Google warned in June that state-sponsored hackers were targeting 2020 US election campaigns, and now it’s outlining some of the methods those perpetrators used. APT31, a group linked to China, impersonated McAfee (the antivirus software, not its indicted founder) in a bid to trick campaign workers into installing malware. While the software was a real copy stored in GitHub, the ploy would quietly install malware in the background.
If successful, the attack would let intruders run arbitrary commands as well as transfer files.
Researchers further linked China to a large-scale spam network trying to influence the US through YouTube videos (some from hijacked channels) with “clumsy” translations and computer-generated voices. Google said it had disrupted the network, including the removal of more than 3,000 channels, and that it didn’t have any practical reach. There haven’t been any “significant” coordinated influence campaigns on its platforms that targeted US voters, Google said.

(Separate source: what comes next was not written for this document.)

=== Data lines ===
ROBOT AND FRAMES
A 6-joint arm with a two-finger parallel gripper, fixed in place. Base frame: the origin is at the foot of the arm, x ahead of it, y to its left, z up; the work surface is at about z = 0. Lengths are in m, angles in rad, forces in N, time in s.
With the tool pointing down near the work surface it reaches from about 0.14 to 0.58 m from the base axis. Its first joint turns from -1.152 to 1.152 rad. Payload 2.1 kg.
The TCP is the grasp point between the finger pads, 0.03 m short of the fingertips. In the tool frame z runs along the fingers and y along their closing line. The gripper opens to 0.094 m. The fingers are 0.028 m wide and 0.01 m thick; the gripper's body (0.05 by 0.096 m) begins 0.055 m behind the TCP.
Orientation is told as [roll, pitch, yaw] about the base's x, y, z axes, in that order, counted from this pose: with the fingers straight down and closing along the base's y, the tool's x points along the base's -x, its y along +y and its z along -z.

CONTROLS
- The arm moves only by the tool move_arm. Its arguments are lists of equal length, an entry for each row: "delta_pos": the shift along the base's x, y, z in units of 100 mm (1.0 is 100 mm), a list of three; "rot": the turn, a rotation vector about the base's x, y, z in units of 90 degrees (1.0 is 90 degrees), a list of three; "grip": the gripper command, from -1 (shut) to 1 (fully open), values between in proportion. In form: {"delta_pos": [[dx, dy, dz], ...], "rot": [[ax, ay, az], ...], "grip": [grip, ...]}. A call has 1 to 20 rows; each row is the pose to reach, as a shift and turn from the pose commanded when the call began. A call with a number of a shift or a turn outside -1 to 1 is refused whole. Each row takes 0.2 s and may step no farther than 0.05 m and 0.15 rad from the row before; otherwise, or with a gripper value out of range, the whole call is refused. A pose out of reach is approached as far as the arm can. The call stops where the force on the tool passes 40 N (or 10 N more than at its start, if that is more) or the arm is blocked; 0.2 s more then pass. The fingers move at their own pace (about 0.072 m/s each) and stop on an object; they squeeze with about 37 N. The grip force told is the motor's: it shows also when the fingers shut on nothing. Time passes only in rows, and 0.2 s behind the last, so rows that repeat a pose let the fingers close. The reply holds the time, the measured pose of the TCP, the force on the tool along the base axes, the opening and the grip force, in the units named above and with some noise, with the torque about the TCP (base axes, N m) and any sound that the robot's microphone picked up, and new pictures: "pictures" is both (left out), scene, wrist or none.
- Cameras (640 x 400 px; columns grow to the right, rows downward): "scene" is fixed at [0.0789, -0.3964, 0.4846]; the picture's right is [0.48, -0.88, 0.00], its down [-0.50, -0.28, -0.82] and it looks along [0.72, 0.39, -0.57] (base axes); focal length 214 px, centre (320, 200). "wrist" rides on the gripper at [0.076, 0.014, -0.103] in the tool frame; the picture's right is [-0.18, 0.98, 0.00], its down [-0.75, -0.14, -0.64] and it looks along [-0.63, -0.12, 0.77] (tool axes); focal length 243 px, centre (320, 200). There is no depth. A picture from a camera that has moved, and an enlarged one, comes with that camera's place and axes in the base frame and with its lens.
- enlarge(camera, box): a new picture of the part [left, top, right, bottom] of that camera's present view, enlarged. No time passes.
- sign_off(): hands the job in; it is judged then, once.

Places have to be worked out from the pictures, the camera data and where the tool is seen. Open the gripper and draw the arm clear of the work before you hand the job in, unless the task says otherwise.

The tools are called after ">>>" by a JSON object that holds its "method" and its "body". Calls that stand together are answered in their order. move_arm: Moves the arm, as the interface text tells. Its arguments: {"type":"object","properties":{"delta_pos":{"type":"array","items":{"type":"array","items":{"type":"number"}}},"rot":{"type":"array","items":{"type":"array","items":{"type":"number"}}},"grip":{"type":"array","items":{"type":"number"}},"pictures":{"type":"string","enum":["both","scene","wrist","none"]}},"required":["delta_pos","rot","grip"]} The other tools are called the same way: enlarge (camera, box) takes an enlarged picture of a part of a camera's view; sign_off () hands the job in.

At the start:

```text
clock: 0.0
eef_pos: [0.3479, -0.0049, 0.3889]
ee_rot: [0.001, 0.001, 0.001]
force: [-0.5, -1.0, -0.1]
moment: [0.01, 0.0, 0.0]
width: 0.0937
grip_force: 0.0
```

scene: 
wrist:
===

The company also pointed to North Korean groups trying to compromise COVID-19 researchers and pharmaceutical firms in September through phishing and malware.
Brute force attacks also played a role, Google added. They’re less common from state-backed groups, but Google pointed to a distributed denial of service attack in 2017 that illustrated the dangers. The tech pioneer had to absorb an attack using a whopping 2.5Tbps of bandwidth spread across several Chinese internet providers. DDoS attacks need a “coordinated response” from the internet, and Google promised to report those efforts when it’s reasonably confident they have state-based origins.